Dataset content:
□ □ □ □ □ □ □

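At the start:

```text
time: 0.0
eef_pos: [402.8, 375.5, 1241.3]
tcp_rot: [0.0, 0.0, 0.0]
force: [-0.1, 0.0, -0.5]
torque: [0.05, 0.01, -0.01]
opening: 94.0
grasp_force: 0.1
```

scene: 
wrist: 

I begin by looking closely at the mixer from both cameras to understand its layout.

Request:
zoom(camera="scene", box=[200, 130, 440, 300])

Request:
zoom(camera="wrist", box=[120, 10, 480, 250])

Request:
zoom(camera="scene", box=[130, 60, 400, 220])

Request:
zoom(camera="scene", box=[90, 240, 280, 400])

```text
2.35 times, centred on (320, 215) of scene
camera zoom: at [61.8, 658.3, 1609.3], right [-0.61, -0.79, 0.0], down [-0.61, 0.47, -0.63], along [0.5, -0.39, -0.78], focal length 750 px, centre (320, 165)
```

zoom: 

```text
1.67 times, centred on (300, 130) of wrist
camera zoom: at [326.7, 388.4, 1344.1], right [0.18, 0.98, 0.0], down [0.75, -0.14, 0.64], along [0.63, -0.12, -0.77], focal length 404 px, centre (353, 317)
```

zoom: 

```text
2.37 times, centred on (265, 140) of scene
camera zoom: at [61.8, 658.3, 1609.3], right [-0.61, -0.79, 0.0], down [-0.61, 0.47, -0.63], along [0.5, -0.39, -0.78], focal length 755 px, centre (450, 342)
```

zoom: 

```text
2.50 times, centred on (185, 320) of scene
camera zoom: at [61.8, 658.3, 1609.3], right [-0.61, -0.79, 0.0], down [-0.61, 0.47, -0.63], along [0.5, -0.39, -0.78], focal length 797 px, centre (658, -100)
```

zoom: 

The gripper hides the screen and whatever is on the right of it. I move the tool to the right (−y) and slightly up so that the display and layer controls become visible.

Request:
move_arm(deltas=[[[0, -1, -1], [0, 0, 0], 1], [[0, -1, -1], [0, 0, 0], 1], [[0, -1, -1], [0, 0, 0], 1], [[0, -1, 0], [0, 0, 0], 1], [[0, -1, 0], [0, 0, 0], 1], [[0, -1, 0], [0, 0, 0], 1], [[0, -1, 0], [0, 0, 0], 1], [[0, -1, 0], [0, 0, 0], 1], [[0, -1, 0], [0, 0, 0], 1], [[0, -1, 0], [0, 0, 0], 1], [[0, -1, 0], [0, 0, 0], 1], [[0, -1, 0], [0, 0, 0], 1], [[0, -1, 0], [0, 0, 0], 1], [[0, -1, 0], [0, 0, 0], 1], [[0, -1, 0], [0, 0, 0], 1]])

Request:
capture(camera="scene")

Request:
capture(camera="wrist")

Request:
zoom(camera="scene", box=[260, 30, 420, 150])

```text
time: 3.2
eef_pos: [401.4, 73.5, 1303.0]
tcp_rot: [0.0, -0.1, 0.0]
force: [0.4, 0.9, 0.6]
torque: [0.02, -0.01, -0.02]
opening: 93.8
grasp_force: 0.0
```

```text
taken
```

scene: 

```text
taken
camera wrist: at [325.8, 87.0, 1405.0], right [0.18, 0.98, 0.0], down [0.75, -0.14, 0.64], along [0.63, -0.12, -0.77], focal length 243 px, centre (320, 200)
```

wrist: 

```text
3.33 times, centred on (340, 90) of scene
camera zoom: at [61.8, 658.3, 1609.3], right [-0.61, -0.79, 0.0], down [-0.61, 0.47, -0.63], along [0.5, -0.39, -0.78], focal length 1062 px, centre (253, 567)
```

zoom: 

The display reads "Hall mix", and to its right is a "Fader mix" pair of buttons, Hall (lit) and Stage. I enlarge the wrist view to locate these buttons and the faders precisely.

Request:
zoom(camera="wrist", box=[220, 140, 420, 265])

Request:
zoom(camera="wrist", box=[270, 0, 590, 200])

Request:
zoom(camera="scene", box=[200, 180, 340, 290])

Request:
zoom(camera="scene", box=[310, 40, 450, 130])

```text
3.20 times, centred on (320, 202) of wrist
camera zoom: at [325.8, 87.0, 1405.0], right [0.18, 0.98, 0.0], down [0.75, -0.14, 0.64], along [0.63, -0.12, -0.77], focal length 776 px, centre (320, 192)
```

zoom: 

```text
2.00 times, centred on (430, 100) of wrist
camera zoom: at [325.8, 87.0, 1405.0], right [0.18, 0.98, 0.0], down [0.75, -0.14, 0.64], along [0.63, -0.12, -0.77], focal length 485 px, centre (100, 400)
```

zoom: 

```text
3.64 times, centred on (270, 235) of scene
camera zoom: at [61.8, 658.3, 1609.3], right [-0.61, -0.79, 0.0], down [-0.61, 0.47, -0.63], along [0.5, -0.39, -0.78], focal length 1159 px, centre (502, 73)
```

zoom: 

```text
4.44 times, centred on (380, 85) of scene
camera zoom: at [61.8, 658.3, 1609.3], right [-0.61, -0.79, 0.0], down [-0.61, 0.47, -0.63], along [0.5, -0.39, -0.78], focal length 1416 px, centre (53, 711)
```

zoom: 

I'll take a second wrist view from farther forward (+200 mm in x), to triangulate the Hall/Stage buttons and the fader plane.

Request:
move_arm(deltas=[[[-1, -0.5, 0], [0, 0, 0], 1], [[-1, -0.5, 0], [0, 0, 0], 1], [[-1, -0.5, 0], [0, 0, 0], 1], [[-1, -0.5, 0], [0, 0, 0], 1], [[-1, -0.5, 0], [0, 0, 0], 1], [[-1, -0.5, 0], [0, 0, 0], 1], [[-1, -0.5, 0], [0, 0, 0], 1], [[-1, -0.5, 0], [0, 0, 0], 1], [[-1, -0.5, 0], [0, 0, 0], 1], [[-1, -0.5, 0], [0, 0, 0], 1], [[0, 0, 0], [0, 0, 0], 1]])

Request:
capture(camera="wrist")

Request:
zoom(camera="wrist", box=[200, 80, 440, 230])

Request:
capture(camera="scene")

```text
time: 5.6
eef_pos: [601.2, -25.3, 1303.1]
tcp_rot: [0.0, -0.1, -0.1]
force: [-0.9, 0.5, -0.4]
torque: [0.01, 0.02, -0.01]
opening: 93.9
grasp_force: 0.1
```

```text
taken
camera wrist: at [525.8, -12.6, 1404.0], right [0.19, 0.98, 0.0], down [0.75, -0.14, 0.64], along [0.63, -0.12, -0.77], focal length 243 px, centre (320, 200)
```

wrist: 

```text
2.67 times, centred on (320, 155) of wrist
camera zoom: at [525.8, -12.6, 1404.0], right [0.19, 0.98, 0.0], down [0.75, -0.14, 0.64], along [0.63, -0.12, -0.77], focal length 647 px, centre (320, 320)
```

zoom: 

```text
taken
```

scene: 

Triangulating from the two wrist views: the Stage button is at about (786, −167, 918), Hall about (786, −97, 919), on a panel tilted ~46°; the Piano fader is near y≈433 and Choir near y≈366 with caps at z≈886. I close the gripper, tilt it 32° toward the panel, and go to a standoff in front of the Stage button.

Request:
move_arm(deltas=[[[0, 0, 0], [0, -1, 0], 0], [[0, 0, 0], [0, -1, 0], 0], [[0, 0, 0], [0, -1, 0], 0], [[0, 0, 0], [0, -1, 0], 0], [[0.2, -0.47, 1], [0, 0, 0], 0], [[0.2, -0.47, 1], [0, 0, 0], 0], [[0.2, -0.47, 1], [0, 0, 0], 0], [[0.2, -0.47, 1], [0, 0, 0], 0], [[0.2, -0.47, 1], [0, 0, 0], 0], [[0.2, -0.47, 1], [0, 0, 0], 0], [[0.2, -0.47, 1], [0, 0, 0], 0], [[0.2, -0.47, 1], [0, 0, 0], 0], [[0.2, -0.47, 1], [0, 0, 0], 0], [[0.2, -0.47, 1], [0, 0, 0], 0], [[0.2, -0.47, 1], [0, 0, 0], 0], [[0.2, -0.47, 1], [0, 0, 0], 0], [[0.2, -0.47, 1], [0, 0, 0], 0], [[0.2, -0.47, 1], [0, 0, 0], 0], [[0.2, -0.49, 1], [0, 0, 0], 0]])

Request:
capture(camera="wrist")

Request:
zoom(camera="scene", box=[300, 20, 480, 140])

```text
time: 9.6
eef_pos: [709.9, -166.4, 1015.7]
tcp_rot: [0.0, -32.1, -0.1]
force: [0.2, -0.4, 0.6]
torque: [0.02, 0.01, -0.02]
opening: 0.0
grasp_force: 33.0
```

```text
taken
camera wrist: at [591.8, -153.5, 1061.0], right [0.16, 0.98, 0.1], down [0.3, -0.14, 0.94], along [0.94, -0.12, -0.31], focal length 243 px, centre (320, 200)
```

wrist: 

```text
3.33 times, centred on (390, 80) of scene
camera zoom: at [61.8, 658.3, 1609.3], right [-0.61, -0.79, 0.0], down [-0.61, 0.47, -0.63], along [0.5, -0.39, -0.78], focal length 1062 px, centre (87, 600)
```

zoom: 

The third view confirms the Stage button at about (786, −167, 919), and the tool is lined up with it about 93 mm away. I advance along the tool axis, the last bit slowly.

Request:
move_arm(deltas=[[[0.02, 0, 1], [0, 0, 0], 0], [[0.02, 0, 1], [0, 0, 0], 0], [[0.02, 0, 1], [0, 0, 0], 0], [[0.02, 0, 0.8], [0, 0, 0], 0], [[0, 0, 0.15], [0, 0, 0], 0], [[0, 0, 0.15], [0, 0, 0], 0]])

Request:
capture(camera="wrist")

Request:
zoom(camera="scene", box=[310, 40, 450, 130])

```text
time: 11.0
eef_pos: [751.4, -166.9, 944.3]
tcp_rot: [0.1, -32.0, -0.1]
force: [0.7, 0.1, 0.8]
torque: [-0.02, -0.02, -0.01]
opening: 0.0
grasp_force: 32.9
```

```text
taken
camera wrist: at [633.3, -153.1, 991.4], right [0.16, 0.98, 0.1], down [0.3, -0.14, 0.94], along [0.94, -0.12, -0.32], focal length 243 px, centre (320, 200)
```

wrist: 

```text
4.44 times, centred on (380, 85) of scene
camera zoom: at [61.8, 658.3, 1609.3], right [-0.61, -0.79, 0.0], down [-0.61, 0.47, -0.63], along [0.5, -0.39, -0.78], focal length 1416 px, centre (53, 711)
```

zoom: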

□ □ □ □ □ □ □

Given passage:
International attention is focused more sharply on poverty reduction than for 20 years. The international target proposed by the Development Assistance Committee of the OECD has been widely adopted, namely to reduce by half by 2015 the proportion of people living in extreme poverty. But quite what this target might mean is obscured by the bewildering ambiguity with which the term ‘poverty’ is used, and by the many different indicators proposed to monitor poverty. Income poverty or human development? Sustainable livelihood or social inclusion? Current
consumption or future security? Different concepts imply different interventions.
The concepts have developed rapidly over the last three decades. There are nine fault-lines in the current debate, for example on the importance of monetary variables, on objective or subjective measures, and on the link between material income and
wider ‘functioning’ in society. Most agree that money income (or consumption) on its own is an imperfect measure of welfare, and also recognise the need to take account of variability over time. The idea of relative deprivation is widely accepted – at least in theory. There are different views, however, about the relative importance of non-monetary variables, like self-esteem, and about the weight that should be given to the views expressed by poor people themselves.

□ □ □ □ □ □ □

Task statement: Quote the given passage word for word, starting at "The concepts have" and ending with "poor people themselves.".

Complete answer:
The concepts have developed rapidly over the last three decades. There are nine fault-lines in the current debate, for example on the importance of monetary variables, on objective or subjective measures, and on the link between material income and
wider ‘functioning’ in society. Most agree that money income (or consumption) on its own is an imperfect measure of welfare, and also recognise the need to take account of variability over time. The idea of relative deprivation is widely accepted – at least in theory. There are different views, however, about the relative importance of non-monetary variables, like self-esteem, and about the weight that should be given to the views expressed by poor people themselves.